Terry Campese’s Canberra Raiders career didn’t end how he planned it.
Forced to battle back from three season-ending injuries, a demotion to reserve grade and an early departure to England denied the former Raiders skipper a proper farewell in front of his home fans.
But now the 32-year-old is gearing up for a Canberra Stadium farewell in what might be his “last ever game”.
Campese has returned home to coach his junior club the Queanbeyan Blues in the Canberra Raiders Cup following a Super League stint at Hull KR.
It might not be the only blue jersey he wears this year with a World Cup berth for Italy on the horizon.
Italy will play Fiji on November 10 in the last of three World Cup games at Canberra Stadium, following France’s clashes with Australia and Lebanon.
The 32-year-old masterminded Italy’s charge to the third-and-final European qualifying spot for the World Cup, in what could be his second World Cup appearance after he represented Australia in 2008.
“That’s the biggest drawcard, or one of the bonuses of playing in the World Cup, that we get to play in Canberra,” Campese said.
“Obviously I didn’t get a chance to play in front of the home fans before I took off to England as I was playing in the Mounties.
“It would be good to get out there and hopefully get some support as well. It would be nice to obviously get to play in front of the family and thank them for everything they’ve done for me.

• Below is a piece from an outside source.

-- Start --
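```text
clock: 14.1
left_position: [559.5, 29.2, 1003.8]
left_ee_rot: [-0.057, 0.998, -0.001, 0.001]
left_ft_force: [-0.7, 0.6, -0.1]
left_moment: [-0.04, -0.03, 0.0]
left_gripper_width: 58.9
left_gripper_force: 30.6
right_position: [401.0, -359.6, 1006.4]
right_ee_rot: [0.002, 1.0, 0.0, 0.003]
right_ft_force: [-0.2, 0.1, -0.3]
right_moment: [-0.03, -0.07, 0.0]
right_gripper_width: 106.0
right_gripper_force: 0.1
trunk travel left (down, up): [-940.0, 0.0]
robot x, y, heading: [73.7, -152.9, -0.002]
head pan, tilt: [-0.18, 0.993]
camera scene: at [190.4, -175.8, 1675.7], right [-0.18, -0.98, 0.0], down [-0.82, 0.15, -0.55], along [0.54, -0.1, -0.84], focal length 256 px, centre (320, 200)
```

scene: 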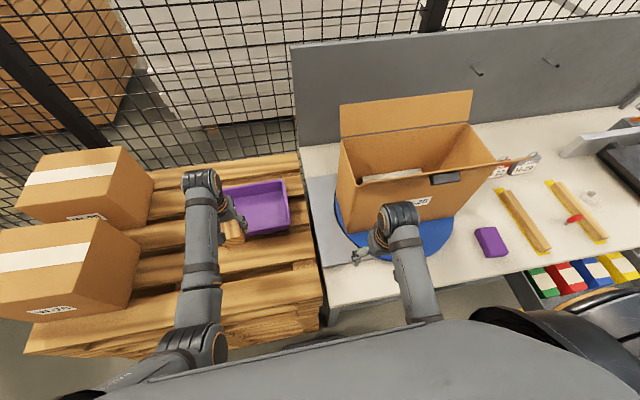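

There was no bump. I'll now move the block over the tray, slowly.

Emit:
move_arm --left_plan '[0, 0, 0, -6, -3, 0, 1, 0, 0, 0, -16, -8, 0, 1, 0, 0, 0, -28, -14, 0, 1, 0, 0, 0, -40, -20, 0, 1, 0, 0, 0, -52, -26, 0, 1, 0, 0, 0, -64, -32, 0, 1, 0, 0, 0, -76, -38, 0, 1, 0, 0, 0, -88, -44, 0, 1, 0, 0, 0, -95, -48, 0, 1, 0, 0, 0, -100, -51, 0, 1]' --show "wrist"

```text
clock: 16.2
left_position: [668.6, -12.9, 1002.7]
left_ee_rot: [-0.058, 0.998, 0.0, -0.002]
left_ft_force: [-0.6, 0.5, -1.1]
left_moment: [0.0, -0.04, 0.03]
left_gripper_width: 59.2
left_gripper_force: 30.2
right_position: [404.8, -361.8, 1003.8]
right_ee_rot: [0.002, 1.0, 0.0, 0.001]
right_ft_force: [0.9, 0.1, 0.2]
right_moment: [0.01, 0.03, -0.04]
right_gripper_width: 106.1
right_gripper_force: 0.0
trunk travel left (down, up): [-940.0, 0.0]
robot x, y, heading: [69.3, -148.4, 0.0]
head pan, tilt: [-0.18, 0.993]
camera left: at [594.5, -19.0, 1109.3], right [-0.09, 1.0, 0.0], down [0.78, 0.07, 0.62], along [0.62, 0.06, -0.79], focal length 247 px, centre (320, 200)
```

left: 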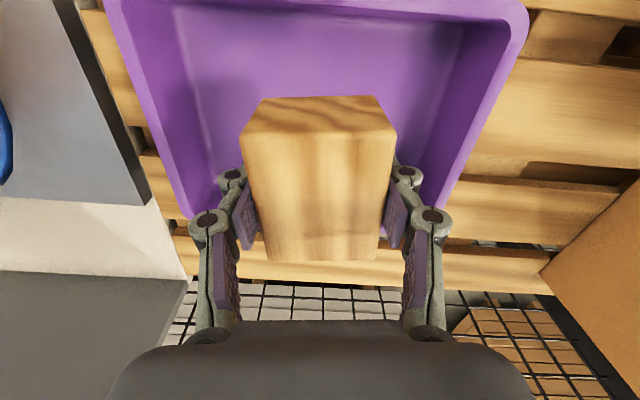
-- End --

“Depending on how I go this year with the Blues and stuff it might be my last ever game.
“That’s a pretty special way to go out I think so it’s something that I’m looking forward to. [I’ve got to] play well for the Blues first and go from there.”
Playing at home would be the perfect way to sign off for Campese, who has a long and storied history on the Canberra Stadium turf.
“It’s probably not the best of memories, but when I did my ACL for the first time was in a home semi-final against the Tigers,” Campese said.
“It was sold-out, and I can remember lining up for a couple of hours that week a couple of times actually, in the city and at the university buying tickets for my family and stuff like that.
“The buzz around town was probably what it was like last year for the Raiders to be honest. It was just a special year for myself and just unfortunate that I ended up with an injury.”
But with the bad memories came plenty of good ones, like when Campese racked up 36 points against the Penrith Panthers on a chilly Canberra afternoon in 2011.
He gave up the last conversion to Marc Herbert, which would have seen Campese equal club legend Mal Meninga’s record of most points in a game for Canberra - but “it’s all good”.
“You don’t always score 36 points in a game, that’s one of the ones that I’ll always remember as well,” Campese said.
Plenty of Raiders players are expected to be on hand during the tournament, with skipper Jarrod Croker and Joey Leilua tipped to feature for Australia.
The centre pairing could join the likes of Shannon Boyd, Josh Papalii and Junior Paulo for the Kangaroos, where they would face England’s Josh Hodgson and Elliott Whitehead in the pool stages.
New Zealand incumbents Jordan Rapana and Joe Tapine could lock horns with Sia Soliola, who is keen to represent Samoa despite being eligible for the Kiwis.
A host of representative players is a by-product of success, and Campese expects the Green Machine to figure in the business end of the season for a second straight year.
“I think their top 20 players are probably the best in the comp, so if they stay injury-free I’m sure that they’ll give it a real crack,” Campese said.